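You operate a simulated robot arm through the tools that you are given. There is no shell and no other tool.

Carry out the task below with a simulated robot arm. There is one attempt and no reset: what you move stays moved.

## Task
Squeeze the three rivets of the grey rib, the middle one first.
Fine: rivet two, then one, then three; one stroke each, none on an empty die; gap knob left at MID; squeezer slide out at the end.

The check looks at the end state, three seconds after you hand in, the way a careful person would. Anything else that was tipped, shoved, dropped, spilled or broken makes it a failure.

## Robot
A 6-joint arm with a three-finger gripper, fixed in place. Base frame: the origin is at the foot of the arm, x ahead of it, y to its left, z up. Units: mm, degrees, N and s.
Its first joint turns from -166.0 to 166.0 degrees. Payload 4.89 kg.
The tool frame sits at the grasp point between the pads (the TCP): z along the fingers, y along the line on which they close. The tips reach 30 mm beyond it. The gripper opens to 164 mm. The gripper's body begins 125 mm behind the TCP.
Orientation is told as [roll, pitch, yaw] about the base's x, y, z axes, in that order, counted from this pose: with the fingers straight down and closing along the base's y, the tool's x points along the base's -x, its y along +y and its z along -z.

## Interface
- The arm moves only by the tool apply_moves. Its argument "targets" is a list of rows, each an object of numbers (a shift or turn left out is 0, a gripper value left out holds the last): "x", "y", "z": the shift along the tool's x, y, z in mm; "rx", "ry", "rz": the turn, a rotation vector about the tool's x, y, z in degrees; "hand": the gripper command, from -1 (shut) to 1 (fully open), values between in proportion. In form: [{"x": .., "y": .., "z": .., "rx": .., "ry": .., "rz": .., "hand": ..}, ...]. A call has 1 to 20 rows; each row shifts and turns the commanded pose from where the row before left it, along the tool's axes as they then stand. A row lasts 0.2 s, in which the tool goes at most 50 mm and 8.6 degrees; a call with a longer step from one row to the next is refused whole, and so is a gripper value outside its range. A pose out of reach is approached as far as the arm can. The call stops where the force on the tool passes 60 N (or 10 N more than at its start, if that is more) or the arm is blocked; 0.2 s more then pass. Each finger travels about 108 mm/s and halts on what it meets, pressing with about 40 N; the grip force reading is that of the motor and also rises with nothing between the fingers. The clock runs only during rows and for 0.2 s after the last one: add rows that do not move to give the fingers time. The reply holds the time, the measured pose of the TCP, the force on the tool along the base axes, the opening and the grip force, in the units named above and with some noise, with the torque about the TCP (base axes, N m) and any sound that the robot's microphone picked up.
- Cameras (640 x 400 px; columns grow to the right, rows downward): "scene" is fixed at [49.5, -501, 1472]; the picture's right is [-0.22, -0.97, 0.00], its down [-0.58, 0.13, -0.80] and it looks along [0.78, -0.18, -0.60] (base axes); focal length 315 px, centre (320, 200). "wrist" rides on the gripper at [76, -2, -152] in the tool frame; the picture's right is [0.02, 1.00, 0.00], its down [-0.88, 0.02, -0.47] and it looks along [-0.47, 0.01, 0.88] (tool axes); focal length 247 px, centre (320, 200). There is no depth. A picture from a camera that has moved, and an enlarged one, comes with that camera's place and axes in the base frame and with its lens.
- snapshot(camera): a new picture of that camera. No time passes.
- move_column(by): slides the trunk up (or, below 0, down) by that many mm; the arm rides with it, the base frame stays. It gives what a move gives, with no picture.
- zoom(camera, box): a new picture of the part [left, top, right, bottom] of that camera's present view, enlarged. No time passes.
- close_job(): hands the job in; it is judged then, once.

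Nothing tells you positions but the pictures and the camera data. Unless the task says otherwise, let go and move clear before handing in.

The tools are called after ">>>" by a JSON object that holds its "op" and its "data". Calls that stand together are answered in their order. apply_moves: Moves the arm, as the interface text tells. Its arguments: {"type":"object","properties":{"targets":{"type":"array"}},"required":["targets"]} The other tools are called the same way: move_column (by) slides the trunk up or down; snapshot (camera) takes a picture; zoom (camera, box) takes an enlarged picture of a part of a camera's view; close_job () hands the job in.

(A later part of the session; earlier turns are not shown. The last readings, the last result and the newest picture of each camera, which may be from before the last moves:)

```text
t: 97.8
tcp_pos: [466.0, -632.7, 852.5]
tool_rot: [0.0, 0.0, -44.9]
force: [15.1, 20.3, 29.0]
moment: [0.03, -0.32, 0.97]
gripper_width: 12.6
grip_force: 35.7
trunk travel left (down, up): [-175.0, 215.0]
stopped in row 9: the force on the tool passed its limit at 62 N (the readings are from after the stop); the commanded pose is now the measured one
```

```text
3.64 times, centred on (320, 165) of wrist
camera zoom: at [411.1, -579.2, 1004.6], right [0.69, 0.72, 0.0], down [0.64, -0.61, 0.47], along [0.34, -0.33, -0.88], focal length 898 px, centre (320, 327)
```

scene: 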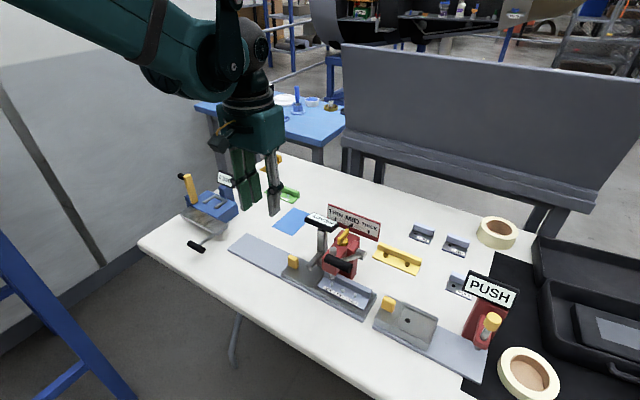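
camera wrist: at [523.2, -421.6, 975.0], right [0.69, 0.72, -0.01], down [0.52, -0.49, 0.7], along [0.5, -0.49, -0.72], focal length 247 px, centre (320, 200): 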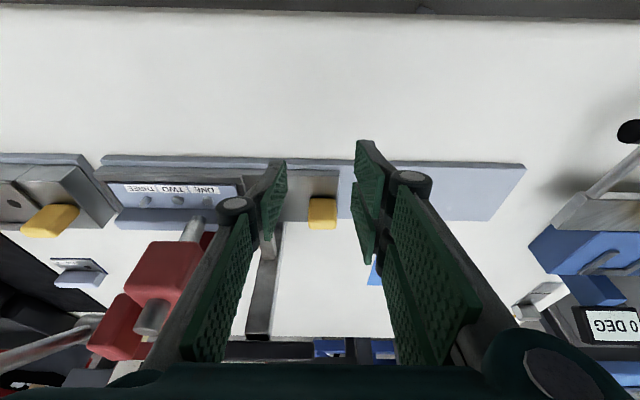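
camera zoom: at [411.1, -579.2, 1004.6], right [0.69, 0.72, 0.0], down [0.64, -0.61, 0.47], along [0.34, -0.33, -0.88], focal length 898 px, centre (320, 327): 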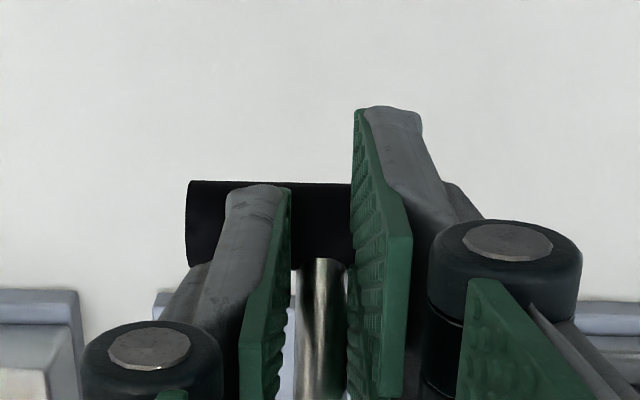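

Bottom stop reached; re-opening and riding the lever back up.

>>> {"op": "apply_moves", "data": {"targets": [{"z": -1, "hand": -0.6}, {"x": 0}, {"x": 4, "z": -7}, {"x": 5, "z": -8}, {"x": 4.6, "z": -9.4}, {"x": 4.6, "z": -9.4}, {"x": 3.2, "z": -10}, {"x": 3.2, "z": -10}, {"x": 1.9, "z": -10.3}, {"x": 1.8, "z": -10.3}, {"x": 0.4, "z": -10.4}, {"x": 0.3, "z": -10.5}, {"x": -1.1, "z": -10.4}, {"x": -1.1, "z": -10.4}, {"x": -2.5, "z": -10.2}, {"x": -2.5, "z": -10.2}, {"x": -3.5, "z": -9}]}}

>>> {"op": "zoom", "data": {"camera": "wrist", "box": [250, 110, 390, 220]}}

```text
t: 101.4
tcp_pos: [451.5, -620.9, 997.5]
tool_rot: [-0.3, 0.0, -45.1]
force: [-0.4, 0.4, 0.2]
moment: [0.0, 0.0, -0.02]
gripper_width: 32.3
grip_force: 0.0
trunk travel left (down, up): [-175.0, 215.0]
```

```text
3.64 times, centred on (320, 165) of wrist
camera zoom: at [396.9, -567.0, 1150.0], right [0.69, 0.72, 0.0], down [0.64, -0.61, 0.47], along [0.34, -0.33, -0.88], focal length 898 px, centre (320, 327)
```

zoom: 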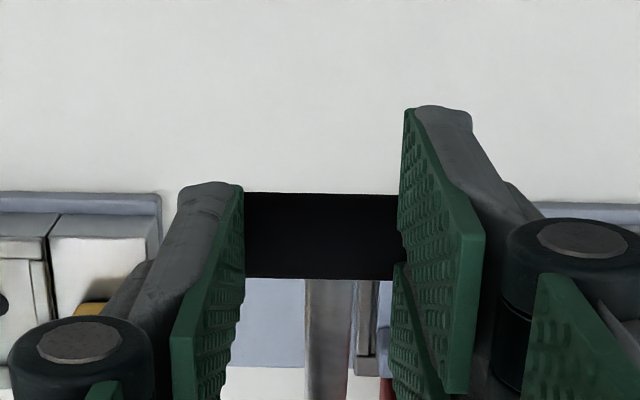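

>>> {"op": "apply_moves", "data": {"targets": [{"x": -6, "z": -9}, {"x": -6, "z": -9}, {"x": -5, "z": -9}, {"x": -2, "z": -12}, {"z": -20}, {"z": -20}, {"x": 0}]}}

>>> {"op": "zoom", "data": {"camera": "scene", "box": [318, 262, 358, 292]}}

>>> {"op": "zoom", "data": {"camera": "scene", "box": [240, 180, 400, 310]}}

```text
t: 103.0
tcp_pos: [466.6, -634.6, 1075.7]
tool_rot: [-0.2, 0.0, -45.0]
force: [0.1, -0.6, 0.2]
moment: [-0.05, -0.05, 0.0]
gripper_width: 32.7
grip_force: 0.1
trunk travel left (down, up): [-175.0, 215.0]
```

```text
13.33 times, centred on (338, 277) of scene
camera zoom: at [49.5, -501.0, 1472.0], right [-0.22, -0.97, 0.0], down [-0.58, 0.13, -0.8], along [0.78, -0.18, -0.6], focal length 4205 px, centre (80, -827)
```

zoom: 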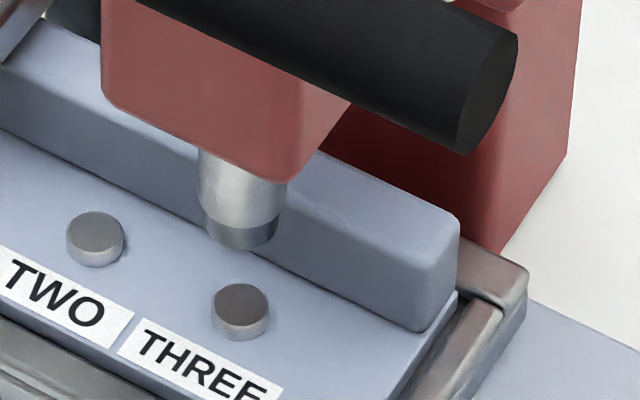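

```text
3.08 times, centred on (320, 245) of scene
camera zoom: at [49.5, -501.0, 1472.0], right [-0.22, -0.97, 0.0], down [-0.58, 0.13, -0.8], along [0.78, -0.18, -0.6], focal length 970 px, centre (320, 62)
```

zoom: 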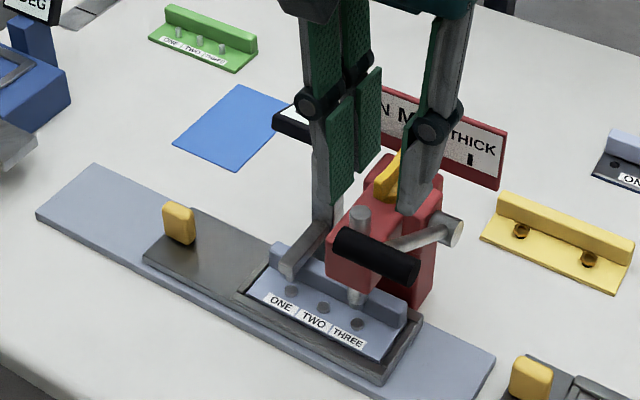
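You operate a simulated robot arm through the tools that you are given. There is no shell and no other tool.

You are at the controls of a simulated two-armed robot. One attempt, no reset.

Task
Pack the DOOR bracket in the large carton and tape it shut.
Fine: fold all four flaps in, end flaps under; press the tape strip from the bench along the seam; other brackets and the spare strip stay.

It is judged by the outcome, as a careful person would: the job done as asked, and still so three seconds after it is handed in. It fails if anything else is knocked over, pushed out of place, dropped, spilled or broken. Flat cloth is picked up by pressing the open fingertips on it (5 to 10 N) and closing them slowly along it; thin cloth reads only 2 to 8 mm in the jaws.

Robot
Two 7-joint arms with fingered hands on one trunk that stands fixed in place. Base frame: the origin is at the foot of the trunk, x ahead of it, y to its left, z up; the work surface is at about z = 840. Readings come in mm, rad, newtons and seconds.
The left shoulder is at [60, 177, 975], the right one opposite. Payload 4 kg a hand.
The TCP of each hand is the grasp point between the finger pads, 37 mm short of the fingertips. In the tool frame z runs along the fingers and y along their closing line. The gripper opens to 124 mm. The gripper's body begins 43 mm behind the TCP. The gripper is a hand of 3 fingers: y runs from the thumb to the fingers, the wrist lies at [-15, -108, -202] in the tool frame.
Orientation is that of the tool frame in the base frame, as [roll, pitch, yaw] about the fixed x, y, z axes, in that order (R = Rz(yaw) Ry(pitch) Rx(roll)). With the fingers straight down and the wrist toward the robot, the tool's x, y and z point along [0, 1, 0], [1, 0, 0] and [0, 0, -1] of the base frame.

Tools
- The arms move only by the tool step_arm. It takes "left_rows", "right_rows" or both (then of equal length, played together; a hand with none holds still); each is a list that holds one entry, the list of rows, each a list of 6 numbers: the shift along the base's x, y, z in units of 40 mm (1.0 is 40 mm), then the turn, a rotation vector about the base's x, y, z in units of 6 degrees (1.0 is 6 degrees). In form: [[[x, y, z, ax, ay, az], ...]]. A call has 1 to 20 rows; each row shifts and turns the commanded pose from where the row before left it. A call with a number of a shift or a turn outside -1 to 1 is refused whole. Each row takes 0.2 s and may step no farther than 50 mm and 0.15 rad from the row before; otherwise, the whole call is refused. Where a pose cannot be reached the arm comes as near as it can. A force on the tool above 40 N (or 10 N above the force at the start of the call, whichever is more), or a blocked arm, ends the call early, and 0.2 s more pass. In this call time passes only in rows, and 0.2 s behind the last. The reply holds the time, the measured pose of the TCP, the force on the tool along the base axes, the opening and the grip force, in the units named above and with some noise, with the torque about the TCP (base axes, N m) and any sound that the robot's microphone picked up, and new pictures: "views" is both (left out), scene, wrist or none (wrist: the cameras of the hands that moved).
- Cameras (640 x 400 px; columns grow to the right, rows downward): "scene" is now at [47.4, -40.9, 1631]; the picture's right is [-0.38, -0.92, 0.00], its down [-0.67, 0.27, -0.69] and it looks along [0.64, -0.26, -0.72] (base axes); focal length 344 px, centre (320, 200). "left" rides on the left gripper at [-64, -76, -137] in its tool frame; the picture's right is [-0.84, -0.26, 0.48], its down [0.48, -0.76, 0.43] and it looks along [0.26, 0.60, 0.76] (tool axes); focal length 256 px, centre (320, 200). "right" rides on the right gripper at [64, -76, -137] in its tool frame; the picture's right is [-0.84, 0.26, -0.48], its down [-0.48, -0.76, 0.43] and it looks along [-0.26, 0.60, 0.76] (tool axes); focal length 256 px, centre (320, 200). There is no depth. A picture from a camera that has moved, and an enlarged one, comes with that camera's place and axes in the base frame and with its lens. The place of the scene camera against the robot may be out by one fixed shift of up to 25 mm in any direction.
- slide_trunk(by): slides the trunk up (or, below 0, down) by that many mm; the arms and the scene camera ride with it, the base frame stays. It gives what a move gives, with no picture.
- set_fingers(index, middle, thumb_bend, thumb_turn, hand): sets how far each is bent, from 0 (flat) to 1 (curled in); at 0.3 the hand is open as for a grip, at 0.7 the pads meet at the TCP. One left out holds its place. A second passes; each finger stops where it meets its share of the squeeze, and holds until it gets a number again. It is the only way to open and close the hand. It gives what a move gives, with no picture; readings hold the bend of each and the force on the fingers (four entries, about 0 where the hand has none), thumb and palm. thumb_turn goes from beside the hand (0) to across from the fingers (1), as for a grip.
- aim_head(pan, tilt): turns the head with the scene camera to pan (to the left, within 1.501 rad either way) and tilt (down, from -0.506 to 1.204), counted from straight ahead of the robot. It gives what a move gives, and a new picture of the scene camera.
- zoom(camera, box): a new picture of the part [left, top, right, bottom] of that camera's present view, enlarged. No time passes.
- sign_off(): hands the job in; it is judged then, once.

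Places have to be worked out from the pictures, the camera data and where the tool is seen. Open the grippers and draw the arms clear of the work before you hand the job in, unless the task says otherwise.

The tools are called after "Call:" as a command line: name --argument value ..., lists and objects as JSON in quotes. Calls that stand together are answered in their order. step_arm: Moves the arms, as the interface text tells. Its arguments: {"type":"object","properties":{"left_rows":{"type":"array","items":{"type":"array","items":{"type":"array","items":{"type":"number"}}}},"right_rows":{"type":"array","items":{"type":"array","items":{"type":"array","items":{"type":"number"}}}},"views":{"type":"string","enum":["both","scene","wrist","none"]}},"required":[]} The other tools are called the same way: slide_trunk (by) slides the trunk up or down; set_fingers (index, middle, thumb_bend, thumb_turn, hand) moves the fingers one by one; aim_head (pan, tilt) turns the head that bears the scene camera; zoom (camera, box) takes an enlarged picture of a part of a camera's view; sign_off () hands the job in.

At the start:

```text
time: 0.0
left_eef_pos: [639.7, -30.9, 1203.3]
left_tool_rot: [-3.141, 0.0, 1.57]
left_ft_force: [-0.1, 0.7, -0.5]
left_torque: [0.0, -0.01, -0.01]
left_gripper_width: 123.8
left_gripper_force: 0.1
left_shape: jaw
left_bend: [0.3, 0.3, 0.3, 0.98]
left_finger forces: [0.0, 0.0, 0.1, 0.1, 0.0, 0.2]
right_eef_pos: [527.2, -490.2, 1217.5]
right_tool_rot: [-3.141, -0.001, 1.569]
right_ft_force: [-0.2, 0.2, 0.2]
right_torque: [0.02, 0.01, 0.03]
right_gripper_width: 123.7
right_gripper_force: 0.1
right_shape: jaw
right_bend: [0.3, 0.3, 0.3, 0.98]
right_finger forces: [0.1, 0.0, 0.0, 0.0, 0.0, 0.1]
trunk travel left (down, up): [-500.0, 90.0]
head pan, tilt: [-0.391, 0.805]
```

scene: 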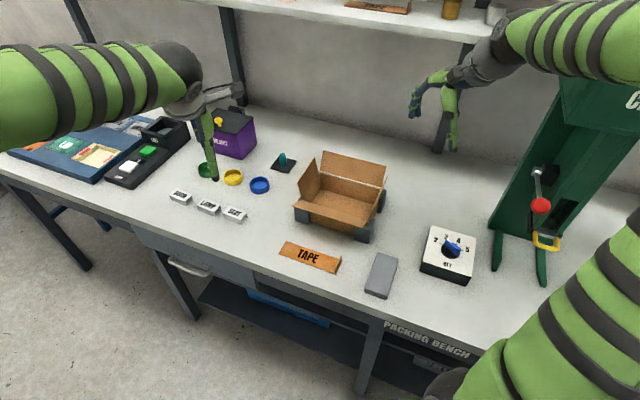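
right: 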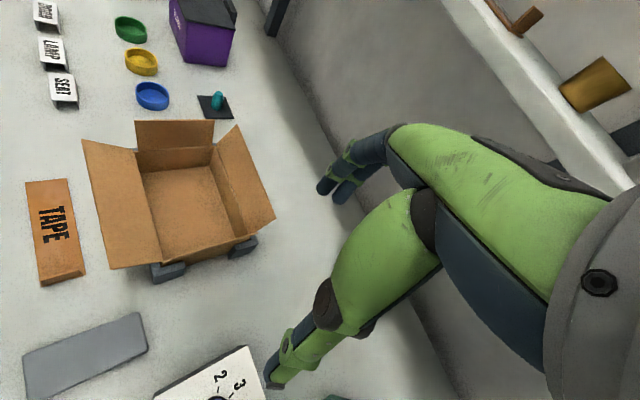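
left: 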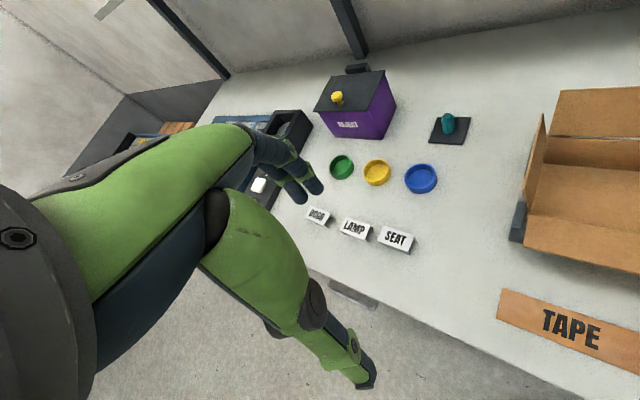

******

§ **REQUIRED WORK**:
Find each line holding "says". Copy it out.

§ **CORRECT RESULT**:
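Nothing tells you positions but the pictures and the camera data. Unless the task says otherwise, let go and move clear before handing in.
Places have to be worked out from the pictures, the camera data and where the tool is seen. Open the grippers and draw the arms clear of the work before you hand the job in, unless the task says otherwise.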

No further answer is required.